Secondly, Christoph Grienberger a German Jesuit professor was open to the idea and even said there was a need to change our understanding of the universe. However, after apologizing on behalf of Biancani concerning his writing on Cosmographia he says that their hands are tied and that the writer was not allowed to think freely when writing about what was required (Gorman, 2). The statement clearly suggests that they did not have the backing of the Jesuits and ultimately the church when they wanted to explore the possibility of a different understanding.

Thirdly, the Jesuits of Clermont College were keen to express how Descarte`s thinking of the new scientific knowledge was distasteful to philosophy, theology, and mathematics and even termed him a heretic (Roux, 114) clearly displaying a lack of appreciation for the scientific revolution.

Lastly, the infamous trial of Galileo due to his beliefs of a different comprehension of the universe precisely the solar system and the earth (Smith, 12). Galileo was prosecuted for his thinking and in the year 1616 heliocentrism was banned being called heretical and he was forbidden from holding books that supported it, and from teaching it (Heilbron, 218). He was tried and found guilty and was kept under house arrest till his death in 1642. All this was done because he was in favor of the new findings.

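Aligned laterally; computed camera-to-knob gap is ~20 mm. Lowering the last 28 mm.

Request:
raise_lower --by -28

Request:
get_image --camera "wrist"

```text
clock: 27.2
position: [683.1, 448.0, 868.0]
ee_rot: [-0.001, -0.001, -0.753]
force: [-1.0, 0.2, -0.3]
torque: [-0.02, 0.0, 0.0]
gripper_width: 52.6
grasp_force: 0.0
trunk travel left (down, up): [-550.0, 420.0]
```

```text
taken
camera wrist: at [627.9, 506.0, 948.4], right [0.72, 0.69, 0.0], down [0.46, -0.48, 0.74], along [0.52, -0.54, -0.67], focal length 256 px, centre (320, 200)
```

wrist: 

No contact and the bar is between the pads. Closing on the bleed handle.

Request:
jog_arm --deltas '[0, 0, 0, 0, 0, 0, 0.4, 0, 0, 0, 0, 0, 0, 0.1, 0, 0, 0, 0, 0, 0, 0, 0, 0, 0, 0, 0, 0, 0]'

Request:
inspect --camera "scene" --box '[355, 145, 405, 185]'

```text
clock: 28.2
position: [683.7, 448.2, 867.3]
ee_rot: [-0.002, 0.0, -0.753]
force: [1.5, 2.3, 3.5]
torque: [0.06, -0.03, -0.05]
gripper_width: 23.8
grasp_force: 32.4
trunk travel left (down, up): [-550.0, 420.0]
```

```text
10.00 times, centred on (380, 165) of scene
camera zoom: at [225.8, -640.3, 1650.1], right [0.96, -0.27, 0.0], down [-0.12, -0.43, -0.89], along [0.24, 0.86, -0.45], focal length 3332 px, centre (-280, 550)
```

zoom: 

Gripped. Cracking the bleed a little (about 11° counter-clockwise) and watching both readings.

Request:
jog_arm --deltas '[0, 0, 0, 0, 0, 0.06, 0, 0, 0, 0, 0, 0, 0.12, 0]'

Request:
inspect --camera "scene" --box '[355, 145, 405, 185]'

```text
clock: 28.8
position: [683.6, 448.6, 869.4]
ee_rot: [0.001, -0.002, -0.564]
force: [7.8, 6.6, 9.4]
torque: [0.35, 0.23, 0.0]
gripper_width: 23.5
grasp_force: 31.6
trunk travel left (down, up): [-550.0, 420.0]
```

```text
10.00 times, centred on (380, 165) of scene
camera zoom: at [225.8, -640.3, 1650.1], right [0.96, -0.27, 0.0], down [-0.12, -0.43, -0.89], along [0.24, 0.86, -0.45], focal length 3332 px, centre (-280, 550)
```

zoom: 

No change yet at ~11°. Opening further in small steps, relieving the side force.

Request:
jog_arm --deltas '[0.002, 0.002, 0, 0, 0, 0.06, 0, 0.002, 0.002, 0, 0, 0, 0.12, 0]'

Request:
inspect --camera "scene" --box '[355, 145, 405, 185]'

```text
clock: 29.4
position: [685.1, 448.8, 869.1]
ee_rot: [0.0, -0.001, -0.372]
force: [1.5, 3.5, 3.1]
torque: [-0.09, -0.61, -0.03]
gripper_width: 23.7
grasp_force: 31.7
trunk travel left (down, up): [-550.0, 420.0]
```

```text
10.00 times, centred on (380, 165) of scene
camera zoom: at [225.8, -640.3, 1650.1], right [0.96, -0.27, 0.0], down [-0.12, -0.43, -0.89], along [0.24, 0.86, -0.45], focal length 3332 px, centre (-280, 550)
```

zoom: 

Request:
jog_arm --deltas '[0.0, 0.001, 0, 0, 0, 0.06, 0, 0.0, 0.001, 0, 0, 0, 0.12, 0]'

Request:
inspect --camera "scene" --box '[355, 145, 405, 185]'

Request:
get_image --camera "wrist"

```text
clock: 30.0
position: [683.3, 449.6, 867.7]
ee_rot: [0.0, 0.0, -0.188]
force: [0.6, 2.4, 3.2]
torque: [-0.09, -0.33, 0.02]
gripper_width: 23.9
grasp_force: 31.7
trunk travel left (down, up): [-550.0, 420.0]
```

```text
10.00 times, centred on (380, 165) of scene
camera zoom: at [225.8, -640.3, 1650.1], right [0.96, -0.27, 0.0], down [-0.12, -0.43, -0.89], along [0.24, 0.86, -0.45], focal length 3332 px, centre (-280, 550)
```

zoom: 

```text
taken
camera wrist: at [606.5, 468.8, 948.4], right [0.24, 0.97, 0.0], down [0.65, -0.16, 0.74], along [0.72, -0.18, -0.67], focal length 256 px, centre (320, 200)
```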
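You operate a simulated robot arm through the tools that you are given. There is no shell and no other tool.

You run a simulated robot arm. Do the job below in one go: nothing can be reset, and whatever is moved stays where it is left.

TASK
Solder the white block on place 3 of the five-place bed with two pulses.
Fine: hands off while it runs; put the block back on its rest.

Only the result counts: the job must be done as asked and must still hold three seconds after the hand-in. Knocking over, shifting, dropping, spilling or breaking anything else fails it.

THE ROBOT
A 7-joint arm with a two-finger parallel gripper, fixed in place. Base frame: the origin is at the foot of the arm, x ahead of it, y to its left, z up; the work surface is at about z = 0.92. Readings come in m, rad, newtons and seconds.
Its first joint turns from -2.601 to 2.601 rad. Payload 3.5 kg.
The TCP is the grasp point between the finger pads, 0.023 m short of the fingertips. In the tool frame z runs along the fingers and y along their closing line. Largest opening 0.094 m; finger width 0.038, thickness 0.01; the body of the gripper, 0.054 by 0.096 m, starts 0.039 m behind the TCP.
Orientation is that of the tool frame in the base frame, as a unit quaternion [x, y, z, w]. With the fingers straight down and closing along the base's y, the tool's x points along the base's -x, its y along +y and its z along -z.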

In conclusion, from the above-documented occurrences in the past, it is clear that in the 1600s the Catholic Church was not in support of new scientific ideas. This has been proven by scholarly literature from Cardinal Bellarmine, Christoph Greenberg, Jesuits of Clermont College, and finally how Galileo was treated for his proposition on science.

Works Cited

Galluzzi, Paolo. “Images of Nature: Book or Theatre?” The Lynx and the Telescope. Brill, 2017. 169-220.

Gorman, Michael John. The Scientific Counter-Revolution: The Jesuits and the Invention of Modern Science. Bloomsbury Academic, 2020.

Roux, Sophie. “The Two Comets of 1664-1665: A Dispersive Prism for French Natural Philosophical Principles.” The Idea of Principles in Early Modern Thought. Routledge, 2017. 114-162.

Smith, Randall (2015). “A War between Science and Religion?” The Catholic Thing.